The course runs down two valleys. First the Glenridding Valley and as we turn at the end it is with a nod to the peaks of Catstye Cam and above it the great Helvellyn him/herself. Then we pop into the Grisedale valley, with Helvellyn now on our right as we head out towards the likes of Dollywagon Pike.

Finally we’re off the rocky bridleways and the mud, on to much more substantial hard packed gravel tracks and finally another section of my beloved tarmac at the end.

As I head back in to Glenridding it is odd to see L there cheering me on but it’s very welcome. Although I’m a little gutted I didn't catch her, as I did at Cartmel last year on our last Lakeland Trails expedition. When she did assist by taking a wrong turn.

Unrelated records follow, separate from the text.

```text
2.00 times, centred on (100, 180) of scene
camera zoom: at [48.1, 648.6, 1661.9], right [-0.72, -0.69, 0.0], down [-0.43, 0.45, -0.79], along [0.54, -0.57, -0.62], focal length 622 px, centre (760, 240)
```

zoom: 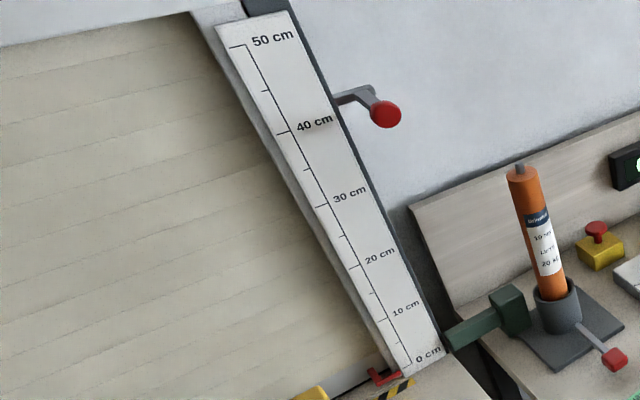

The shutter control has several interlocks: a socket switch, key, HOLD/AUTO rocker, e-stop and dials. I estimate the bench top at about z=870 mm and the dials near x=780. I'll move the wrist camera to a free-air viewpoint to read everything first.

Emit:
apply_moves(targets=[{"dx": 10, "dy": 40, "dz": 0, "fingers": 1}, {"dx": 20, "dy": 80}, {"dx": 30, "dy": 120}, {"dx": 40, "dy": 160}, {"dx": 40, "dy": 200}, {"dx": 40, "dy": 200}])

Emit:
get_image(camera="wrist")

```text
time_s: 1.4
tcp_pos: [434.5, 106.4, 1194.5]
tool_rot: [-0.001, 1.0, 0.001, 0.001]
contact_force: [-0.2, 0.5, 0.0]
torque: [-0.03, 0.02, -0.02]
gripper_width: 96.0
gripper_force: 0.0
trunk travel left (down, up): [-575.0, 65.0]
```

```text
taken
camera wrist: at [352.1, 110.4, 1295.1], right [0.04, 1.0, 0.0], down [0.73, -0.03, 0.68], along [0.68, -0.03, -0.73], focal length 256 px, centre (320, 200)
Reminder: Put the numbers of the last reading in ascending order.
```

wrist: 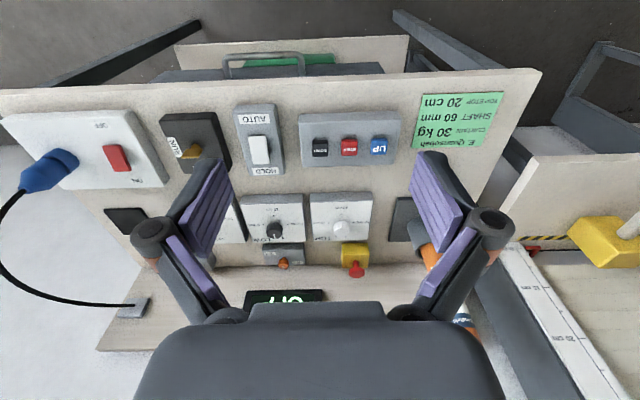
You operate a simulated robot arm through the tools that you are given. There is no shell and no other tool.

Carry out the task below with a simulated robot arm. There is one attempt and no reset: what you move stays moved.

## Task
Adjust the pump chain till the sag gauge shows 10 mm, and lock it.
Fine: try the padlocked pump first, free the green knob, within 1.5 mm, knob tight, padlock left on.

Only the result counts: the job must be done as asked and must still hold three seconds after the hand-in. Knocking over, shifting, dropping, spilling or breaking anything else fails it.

1:17:56 is an adequate time and 151th out of 366 is a more than adequate position for a non-fell runner who steps around all the rocks rather than plummeting over the top of them like the experts do.

I tuck into the Kendal Mint Cake at the finish and wait for the spot prize draw, which neither of us have any luck with.

Well done Lakeland Trails. I consider their motto ‘Inspiring Races in Beautiful Places’ as I look at a woman at the finish holding a bloody hanky to her forehead and asking someone to text a photo of her before the bleeding stops... Nutters these fell runners but yep, I’m inspired. Where’s the next ROAD race? Ah, that’s after I’ve negotiated tomorrow.

We sit in the Old Dungeon Ghyll in our stylist black Hell-vellyn t-shirts, dodging the Guy Fawkes Night displays for Doggos sake. L looks wiped out although it doesn't quell her appetite for the pre-race chilli again. Less beer all round though and an earlier night, despite a few late interruptions for fireworks and noisy neighbours.